- **SOURCE EXTRACT**
Le 15 juillet 1930, la France affronte l'Argentine pour son second match de poule de la première Coupe du Monde de l'histoire. Opposés pour la toute première fois, les deux nations livrent un match âprement disputé que les Argentins remporteront 1 but à 0. Récit.

L'équipe de France de 1930. Debout de gauche à droite : Chantrel, Pinel, Thépot, Capelle, Mattler, Villaplane, M. Caudron. Accroupis : Libérati, Delfour, Maschinot, L. Laurent, Langillier

Les vedettes de Montevideo !


En ce 4 juillet 1930, c'est l'effervescence au port de Montevideo. Paquebot de luxe imposant, le Conte Verde accoste enfin à bon port après une traversée de trois semaines. A son bord, le président de la FIFA Jules Rimet mais surtout les équipes de France, de Belgique et de Roumanie, venues prendre part à la première Coupe du Monde de l'histoire. Seules délégations européennes à avoir fait le déplacement, les trois nations reçoivent un accueil grandiose que se remémore le représentant du Bureau Fédéral de la F.F.F. auprès de l'équipe de France, Raoul Caudron :


"Nous avons eu une réception enthousiaste à notre arrivée à Montevideo. Des bateaux étaient venus au devant du nôtre, leurs passagers agitaient des drapeaux français; à notre débarquement, une musique s'est mise en tête du cortège et nous a conduit jusqu'au Rowing Club (nom du complexe où logent les Bleus); nous étions suivis de 3000 à 4000 personnes, et notre bateau est arrivé 5 heures en retard !"

Une fois sur place, l'attention des locaux pour l'équipe de France ne redescend pas, loin s'en faut ! Raoul Caudron toujours :

Depuis notre arrivée ici, nous sommes littéralement assaillis par les journalistes et photographes, c'est tout juste si on ne nous photographie pas au lit ! Les articles sont remplis de journaux plus ou moins invraisemblables. Le moindre geste, la moindre parole sont enregistrés et amplifiés, souvent à l'excès, nous sommes dans des pays chauds et le tempérament parle.

Malgré toute cette attention, les Bleus entrent bien dans leur tournoi en disposant du Mexique 4 buts à 1 lors de leur première rencontre, une rencontre marquée par le tout premier but de l'histoire de la Coupe du Monde, inscrit par Lucien Laurent !

- **STORED DATA**
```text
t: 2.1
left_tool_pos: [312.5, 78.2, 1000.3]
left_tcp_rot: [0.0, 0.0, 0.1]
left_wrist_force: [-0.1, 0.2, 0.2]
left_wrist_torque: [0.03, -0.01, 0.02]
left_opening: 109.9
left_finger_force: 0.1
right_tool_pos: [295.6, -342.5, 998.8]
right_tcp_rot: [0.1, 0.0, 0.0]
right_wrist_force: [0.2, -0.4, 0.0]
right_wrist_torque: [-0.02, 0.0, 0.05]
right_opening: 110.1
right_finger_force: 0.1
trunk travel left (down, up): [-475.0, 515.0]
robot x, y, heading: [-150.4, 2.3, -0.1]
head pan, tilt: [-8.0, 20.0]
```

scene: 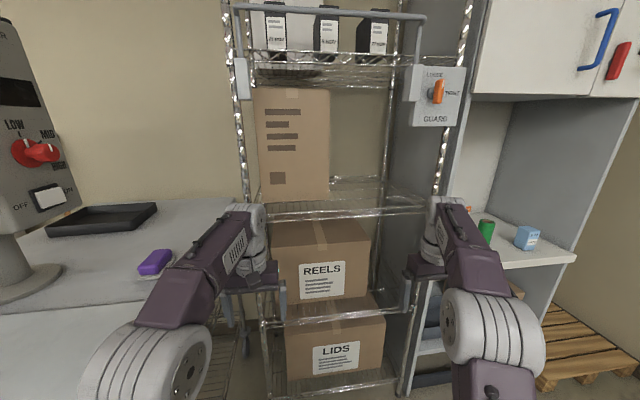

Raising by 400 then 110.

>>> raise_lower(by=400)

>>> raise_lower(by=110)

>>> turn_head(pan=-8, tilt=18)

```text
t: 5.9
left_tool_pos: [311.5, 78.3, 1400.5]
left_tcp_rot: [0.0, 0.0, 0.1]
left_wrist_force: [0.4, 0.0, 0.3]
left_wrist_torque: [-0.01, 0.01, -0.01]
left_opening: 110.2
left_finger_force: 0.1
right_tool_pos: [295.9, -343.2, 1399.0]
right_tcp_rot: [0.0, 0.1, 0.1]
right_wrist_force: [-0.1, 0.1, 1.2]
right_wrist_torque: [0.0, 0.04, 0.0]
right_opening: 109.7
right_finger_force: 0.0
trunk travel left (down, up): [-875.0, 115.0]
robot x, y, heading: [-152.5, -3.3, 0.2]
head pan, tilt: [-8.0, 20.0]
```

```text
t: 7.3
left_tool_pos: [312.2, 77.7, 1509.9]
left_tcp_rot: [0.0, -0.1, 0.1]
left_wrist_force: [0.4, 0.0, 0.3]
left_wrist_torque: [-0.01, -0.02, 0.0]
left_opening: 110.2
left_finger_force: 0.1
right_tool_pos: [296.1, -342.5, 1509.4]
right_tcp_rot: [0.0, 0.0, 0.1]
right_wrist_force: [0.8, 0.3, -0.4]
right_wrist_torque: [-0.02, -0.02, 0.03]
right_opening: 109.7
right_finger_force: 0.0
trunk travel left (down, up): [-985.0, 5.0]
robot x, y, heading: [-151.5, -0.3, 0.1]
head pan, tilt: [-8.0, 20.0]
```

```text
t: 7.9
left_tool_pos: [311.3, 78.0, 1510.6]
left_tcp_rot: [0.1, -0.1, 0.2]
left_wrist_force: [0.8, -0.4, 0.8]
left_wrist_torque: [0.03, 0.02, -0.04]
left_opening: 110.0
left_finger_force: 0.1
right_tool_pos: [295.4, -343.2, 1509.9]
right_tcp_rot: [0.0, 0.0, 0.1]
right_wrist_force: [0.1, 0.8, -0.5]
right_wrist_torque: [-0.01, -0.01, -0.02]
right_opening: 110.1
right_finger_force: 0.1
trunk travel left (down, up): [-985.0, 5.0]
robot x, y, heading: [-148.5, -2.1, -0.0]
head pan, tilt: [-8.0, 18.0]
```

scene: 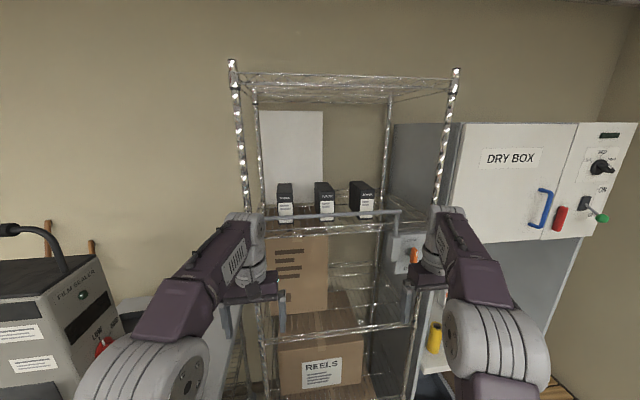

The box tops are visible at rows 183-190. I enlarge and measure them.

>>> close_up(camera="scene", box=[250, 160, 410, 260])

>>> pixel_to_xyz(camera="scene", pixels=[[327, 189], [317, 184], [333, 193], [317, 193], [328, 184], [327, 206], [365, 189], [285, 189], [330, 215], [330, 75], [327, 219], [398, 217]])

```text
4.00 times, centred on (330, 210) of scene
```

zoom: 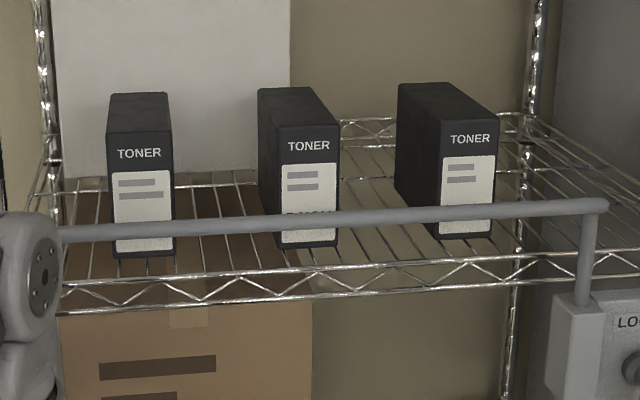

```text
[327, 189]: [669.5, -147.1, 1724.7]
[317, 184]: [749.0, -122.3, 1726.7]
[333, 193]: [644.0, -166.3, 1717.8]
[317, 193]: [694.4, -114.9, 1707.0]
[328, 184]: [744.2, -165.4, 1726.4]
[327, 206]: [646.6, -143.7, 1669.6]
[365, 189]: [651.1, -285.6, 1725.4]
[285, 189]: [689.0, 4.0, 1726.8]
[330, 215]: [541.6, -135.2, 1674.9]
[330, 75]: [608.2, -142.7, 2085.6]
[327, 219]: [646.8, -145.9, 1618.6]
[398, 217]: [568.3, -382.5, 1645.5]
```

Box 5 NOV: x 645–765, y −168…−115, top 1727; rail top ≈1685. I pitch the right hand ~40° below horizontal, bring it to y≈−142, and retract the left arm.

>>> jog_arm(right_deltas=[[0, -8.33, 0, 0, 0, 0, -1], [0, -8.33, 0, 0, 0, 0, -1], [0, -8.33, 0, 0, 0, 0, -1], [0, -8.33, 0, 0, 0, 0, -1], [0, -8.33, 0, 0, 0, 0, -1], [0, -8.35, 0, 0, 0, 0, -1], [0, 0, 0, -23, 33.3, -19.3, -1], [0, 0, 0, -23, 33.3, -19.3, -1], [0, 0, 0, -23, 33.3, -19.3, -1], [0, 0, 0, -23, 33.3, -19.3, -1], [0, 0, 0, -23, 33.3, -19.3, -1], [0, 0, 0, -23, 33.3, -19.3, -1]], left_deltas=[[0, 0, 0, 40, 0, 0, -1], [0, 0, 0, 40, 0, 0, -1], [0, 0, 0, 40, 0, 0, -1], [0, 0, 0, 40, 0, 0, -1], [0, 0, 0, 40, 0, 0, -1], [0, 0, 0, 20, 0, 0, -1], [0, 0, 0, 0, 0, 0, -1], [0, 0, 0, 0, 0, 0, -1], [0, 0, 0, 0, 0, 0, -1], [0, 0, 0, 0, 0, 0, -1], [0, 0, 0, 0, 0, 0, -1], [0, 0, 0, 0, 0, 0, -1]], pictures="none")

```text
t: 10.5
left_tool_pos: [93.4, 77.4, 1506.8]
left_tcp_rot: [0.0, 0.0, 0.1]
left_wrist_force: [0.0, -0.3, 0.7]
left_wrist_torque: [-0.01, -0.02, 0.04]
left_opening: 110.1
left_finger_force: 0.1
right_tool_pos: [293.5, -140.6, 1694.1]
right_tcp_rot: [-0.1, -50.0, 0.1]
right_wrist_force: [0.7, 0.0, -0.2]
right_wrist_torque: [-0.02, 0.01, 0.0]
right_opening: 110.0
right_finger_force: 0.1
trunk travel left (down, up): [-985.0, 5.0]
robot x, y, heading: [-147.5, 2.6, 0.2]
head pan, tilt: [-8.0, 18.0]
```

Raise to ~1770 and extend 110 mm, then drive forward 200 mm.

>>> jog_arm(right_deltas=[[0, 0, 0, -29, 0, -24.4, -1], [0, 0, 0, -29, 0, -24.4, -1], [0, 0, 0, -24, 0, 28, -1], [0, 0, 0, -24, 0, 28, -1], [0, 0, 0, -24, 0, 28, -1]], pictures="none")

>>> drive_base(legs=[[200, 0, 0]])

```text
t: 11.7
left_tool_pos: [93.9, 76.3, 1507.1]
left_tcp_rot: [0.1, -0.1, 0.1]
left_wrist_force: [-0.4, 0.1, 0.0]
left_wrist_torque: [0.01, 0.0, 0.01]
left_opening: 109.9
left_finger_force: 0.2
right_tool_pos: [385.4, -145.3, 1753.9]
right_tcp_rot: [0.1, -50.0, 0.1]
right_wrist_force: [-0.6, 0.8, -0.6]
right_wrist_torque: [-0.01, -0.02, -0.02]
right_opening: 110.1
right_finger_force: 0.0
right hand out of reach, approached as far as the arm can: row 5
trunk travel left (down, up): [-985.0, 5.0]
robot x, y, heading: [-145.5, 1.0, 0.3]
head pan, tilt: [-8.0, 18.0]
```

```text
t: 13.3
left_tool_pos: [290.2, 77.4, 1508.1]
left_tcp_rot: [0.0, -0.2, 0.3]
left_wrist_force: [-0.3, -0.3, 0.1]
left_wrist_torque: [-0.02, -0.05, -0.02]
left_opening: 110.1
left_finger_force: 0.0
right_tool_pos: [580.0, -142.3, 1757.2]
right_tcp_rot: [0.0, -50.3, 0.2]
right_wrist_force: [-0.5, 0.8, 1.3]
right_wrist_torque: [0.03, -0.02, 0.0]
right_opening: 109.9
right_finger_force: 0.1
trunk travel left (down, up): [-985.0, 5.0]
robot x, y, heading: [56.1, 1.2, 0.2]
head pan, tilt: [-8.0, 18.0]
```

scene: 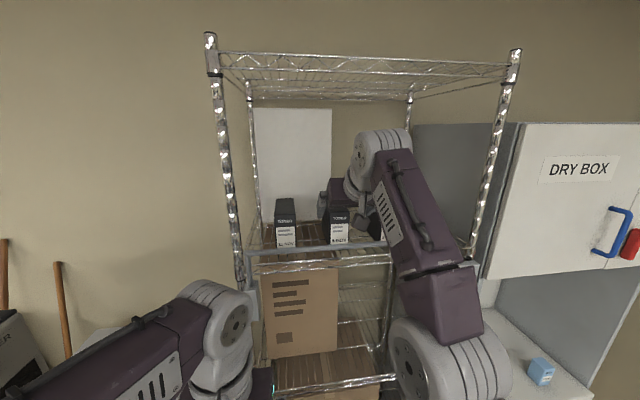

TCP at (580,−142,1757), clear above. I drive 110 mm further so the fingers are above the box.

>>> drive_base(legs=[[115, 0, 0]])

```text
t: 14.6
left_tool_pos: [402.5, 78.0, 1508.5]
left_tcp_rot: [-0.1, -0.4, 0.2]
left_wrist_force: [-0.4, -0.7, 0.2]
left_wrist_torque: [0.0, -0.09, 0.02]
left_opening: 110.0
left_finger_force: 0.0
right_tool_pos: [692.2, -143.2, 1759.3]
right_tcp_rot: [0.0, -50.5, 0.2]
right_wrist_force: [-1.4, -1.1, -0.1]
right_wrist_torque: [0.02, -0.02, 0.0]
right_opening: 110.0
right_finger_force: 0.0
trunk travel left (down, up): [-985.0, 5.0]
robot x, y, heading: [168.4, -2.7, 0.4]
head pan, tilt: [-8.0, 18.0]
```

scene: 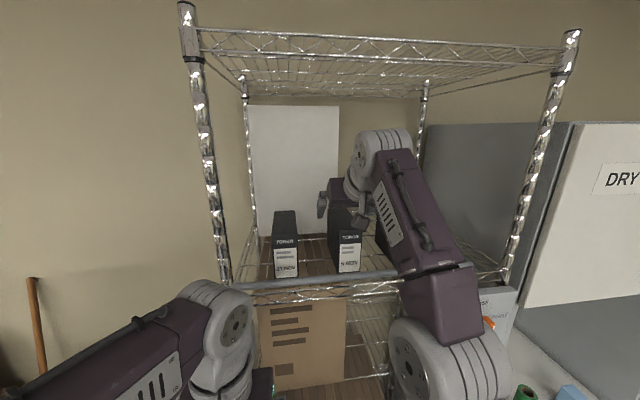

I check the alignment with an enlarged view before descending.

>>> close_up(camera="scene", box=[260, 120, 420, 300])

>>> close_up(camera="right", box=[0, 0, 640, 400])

- **TASKS**
[A] Locate "Une fois sur" and "le tempérament parle." in the source extract, and write out these words with everything between them.
[B] Supply the part of the source extract that comes after its last sentence.

- **EXPECTED RESULTS**
[A]
Une fois sur place, l'attention des locaux pour l'équipe de France ne redescend pas, loin s'en faut ! Raoul Caudron toujours :

Depuis notre arrivée ici, nous sommes littéralement assaillis par les journalistes et photographes, c'est tout juste si on ne nous photographie pas au lit ! Les articles sont remplis de journaux plus ou moins invraisemblables. Le moindre geste, la moindre parole sont enregistrés et amplifiés, souvent à l'excès, nous sommes dans des pays chauds et le tempérament parle.

[B]
L'Argentine se profile

Pour la deuxième rencontre de la compétition, c'est une équipe d'un tout autre niveau qui se dresse sur la route des Bleus : l'Argentine, considérée comme la principale concurrente à l'Uruguay pour la victoire finale lors de ce Mondial. De quoi donner de l'anxiété aux joueurs français ? Pas vraiment, car ces jeunes parfois issus de familles aux revenus modestes n'ont pas eu réellement l'occasion de voyager dans leur vie. Alors, en Uruguay, ils profitent, comme en témoigne la description d'une journée type par Jean Laurent, le frère de Lucien, lui aussi sélectionné pour ce Mondial :

On était logés au Rowing Club de Montevideo. Chouette de chouette ! Au lever, assez tardif, tennis et basketball. Balade en ville, breakfast, rebalade, théâtre, coucher. Vie de château. Soignés comme des coqs en pâte ! Et puis les Uruguayens sont des types épatants : il n'y en avait que pour la France.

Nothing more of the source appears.